■ Job: Copy only this: the line containing "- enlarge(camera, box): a", the line containing "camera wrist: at", and every line between them, exactly as written. Give them as a JSON list of strings, one for each line, with blank lines left out.

* * * * *

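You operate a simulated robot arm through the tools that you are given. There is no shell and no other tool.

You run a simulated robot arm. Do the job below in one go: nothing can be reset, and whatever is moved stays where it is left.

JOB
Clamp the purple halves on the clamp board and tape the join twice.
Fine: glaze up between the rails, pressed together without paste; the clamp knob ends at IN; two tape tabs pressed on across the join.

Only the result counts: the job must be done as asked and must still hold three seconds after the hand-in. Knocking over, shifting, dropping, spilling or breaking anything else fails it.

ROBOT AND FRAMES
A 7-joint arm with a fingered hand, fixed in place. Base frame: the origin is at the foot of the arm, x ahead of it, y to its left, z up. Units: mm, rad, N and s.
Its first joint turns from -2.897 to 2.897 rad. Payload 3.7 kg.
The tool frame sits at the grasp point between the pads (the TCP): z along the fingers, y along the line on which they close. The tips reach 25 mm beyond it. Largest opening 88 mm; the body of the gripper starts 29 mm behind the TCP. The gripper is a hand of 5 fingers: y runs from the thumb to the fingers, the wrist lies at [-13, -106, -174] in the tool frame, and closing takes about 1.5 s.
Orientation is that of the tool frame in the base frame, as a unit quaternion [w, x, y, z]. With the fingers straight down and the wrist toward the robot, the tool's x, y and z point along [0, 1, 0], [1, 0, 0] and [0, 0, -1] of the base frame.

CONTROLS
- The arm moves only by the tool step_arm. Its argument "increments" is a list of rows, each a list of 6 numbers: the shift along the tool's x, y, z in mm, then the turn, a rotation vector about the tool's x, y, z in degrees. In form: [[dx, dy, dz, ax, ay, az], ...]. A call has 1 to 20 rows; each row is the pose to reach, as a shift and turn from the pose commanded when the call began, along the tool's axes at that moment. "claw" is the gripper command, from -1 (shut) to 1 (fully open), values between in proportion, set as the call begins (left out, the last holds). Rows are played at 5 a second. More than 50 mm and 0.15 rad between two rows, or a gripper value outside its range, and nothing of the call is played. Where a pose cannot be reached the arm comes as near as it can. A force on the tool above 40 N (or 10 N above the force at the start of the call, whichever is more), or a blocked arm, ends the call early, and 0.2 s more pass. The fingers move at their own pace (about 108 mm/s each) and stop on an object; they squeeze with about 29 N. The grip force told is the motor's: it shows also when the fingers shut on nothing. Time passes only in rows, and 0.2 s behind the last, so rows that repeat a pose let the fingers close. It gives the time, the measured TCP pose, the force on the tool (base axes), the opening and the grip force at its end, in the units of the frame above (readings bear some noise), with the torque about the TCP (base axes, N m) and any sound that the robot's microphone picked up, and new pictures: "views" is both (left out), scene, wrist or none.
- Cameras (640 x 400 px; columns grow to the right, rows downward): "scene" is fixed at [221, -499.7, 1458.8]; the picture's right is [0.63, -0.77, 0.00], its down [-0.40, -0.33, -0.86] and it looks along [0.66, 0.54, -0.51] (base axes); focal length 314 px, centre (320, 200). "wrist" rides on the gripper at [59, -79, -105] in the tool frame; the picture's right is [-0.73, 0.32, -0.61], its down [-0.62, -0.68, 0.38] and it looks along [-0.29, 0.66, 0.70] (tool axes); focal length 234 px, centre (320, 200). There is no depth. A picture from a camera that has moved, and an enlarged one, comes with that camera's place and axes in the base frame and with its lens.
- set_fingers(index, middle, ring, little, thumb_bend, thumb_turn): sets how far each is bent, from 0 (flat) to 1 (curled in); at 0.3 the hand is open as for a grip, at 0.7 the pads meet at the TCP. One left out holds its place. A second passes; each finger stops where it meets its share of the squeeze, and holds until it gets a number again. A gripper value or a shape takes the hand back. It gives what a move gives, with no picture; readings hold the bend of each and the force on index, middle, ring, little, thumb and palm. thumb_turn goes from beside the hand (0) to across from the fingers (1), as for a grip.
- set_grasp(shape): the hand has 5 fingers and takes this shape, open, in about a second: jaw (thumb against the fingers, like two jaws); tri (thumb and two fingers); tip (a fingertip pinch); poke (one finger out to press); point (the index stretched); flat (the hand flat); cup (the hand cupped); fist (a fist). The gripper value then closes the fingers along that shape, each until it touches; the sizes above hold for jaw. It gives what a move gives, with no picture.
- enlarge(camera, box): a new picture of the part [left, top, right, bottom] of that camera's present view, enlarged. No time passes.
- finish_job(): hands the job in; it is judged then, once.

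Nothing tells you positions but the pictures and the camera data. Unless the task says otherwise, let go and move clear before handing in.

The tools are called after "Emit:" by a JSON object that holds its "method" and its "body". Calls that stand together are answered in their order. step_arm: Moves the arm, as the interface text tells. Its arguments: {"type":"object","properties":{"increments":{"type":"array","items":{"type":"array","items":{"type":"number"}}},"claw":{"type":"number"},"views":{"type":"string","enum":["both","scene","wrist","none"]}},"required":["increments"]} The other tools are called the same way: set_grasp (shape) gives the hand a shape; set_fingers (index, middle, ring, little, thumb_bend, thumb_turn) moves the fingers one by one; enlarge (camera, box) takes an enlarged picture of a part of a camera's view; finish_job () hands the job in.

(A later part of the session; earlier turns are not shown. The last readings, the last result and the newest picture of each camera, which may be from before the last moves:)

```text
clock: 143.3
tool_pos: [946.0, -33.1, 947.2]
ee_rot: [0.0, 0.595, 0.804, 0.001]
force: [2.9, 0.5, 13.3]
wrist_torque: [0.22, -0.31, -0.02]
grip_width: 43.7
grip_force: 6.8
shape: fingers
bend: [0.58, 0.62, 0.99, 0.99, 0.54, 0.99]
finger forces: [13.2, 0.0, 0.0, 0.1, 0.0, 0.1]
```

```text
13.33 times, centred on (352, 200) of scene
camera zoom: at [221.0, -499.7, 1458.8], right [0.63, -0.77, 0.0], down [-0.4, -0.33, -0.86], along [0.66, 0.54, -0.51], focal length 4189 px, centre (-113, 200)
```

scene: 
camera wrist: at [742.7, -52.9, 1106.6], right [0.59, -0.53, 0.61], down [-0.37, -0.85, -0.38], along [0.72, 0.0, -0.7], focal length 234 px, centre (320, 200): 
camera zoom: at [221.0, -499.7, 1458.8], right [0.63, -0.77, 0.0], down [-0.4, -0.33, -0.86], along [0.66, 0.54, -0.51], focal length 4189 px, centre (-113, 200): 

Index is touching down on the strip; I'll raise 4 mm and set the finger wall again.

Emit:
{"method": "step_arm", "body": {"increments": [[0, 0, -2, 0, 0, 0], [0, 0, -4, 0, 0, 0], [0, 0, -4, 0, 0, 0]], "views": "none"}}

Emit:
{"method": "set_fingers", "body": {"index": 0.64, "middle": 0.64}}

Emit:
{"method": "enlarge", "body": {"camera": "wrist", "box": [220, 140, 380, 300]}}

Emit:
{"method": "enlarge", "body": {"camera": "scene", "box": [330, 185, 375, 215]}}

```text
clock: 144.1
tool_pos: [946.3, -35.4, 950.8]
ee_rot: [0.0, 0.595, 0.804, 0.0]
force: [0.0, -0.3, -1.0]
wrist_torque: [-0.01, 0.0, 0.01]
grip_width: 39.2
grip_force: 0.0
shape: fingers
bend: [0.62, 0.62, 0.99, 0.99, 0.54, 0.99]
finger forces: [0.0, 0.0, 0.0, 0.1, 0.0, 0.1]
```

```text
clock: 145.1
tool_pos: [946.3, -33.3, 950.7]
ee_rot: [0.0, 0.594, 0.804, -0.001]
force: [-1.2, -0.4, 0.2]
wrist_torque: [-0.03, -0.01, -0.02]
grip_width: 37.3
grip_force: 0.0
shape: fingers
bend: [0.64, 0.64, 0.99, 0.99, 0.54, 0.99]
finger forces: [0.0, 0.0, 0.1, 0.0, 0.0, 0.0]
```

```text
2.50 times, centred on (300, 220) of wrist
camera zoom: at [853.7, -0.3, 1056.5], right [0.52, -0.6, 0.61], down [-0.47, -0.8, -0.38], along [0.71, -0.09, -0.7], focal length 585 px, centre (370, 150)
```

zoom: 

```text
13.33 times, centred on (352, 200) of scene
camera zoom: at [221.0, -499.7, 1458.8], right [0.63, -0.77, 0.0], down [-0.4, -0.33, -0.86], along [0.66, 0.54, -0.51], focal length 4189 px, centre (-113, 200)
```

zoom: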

* * * * *

■ Solution for this task:
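[
  "- enlarge(camera, box): a new picture of the part [left, top, right, bottom] of that camera's present view, enlarged. No time passes.",
  "- finish_job(): hands the job in; it is judged then, once.",
  "Nothing tells you positions but the pictures and the camera data. Unless the task says otherwise, let go and move clear before handing in.",
  "The tools are called after \"Emit:\" by a JSON object that holds its \"method\" and its \"body\". Calls that stand together are answered in their order. step_arm: Moves the arm, as the interface text tells. Its arguments: {\"type\":\"object\",\"properties\":{\"increments\":{\"type\":\"array\",\"items\":{\"type\":\"array\",\"items\":{\"type\":\"number\"}}},\"claw\":{\"type\":\"number\"},\"views\":{\"type\":\"string\",\"enum\":[\"both\",\"scene\",\"wrist\",\"none\"]}},\"required\":[\"increments\"]} The other tools are called the same way: set_grasp (shape) gives the hand a shape; set_fingers (index, middle, ring, little, thumb_bend, thumb_turn) moves the fingers one by one; enlarge (camera, box) takes an enlarged picture of a part of a camera's view; finish_job () hands the job in.",
  "(A later part of the session; earlier turns are not shown. The last readings, the last result and the newest picture of each camera, which may be from before the last moves:)",
  "```text",
  "clock: 143.3",
  "tool_pos: [946.0, -33.1, 947.2]",
  "ee_rot: [0.0, 0.595, 0.804, 0.001]",
  "force: [2.9, 0.5, 13.3]",
  "wrist_torque: [0.22, -0.31, -0.02]",
  "grip_width: 43.7",
  "grip_force: 6.8",
  "shape: fingers",
  "bend: [0.58, 0.62, 0.99, 0.99, 0.54, 0.99]",
  "finger forces: [13.2, 0.0, 0.0, 0.1, 0.0, 0.1]",
  "```",
  "```text",
  "13.33 times, centred on (352, 200) of scene",
  "camera zoom: at [221.0, -499.7, 1458.8], right [0.63, -0.77, 0.0], down [-0.4, -0.33, -0.86], along [0.66, 0.54, -0.51], focal length 4189 px, centre (-113, 200)",
  "```",
  "scene: ",
  "camera wrist: at [742.7, -52.9, 1106.6], right [0.59, -0.53, 0.61], down [-0.37, -0.85, -0.38], along [0.72, 0.0, -0.7], focal length 234 px, centre (320, 200): "
]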